Limited Release: Jan 07, 2005; Rated: R; Length: 127 Minutes; With: Jeremy Irons and Al Pacino
B+

In the '70s, Al Pacino played Frank Serpico under long hair and a thick black beard, but the fuzzy camouflage couldn't conceal his intensity; his eyes burned right through. In The Merchant of Venice, Pacino's beard, a full rabbinical one, is bushy and gray, but, once again, the eyes have it. They express the hidden forces — the sadness, rage, and bitter lunge for respect — that make Shylock, the Jewish moneylender of Shakespeare's Venice, go to the extremes he does. The standard way to humanize Shylock, and to rescue The Merchant of Venice from the taint of anti-Semitism, is to pack the ''If you prick us, do we not bleed?'' soliloquy with all the desperate fervor it can hold — to turn it into an imploring Renaissance Jewish version of a Malcolm X screed. Pacino, though, is too sly an actor to depend on such an obvious piety. He delivers the speech with spiky resolve, but when Shylock's legal bond with Antonio (Jeremy Irons) is forfeited, and the moneylender insists — to the point of merciless obsession — on being paid with the agreed-upon pound of flesh, Pacino shows you what is only subliminally in the text: that Shylock's heart of stone is really a wall of wounded pride.

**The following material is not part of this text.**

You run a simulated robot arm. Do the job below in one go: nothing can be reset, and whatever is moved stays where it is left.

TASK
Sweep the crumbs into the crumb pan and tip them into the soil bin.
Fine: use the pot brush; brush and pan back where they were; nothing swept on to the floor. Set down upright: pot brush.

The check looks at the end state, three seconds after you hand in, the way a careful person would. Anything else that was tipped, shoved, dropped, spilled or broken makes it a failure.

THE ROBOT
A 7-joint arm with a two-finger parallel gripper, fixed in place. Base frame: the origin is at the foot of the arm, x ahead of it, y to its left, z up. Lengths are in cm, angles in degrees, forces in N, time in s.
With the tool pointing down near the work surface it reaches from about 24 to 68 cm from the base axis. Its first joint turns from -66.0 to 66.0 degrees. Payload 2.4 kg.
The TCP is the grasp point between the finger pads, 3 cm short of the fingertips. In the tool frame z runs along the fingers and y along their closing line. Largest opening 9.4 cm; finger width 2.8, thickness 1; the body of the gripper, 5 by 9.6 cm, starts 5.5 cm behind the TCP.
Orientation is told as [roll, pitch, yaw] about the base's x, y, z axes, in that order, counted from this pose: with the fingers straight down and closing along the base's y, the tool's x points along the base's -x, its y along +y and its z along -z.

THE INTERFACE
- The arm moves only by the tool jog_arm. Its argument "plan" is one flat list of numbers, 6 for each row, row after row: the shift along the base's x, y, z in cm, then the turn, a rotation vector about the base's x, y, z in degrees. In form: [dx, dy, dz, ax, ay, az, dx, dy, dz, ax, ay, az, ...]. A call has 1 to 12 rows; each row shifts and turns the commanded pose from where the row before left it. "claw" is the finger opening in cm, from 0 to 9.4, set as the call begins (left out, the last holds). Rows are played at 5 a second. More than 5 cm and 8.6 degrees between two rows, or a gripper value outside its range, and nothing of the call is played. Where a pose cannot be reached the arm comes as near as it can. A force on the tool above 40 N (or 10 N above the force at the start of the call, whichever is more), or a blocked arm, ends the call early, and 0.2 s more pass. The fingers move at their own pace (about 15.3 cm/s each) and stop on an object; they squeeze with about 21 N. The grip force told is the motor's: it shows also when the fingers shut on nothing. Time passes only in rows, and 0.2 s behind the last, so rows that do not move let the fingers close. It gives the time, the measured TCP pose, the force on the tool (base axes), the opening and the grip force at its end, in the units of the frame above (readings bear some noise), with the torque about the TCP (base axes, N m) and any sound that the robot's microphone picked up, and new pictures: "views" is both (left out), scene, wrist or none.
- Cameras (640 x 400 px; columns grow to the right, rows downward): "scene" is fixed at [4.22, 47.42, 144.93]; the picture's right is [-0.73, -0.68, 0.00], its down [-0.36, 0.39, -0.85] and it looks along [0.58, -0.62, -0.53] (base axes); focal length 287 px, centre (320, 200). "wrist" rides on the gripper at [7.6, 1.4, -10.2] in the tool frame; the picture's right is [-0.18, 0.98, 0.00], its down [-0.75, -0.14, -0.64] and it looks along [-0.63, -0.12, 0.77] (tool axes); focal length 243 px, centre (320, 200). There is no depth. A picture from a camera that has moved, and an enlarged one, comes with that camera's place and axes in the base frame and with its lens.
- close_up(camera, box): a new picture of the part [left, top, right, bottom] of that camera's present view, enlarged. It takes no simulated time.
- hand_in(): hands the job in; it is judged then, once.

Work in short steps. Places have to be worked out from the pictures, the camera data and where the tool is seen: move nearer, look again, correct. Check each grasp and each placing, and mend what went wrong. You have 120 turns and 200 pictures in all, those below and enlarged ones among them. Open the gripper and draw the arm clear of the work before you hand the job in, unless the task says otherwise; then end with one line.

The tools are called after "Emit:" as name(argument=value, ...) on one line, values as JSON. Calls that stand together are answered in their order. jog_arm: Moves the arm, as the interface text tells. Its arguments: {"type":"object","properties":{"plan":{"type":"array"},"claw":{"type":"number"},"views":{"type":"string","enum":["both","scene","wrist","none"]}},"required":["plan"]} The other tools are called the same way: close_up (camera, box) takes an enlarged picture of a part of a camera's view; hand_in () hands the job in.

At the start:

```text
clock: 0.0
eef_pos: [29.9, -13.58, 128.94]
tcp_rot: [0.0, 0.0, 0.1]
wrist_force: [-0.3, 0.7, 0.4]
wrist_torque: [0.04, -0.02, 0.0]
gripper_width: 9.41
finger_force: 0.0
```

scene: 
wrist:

The director, Michael Radford, had edited the play down to one of those user-friendly, travelogue Bard movies, but despite some clunky exposition and rote iambic line readings, it attains a bona fide Shakespearean vibrance. Lynn Collins, who plays Portia in a Pre-Raphaelite mane, is a true find. When she chastises Bassanio (Joseph Fiennes) for having bartered away the wedding ring he swore he would never remove, her twinkle of defiance seals the play's grand paradox: that the line that separates a sacred human contract from one that's profane is all but invisible.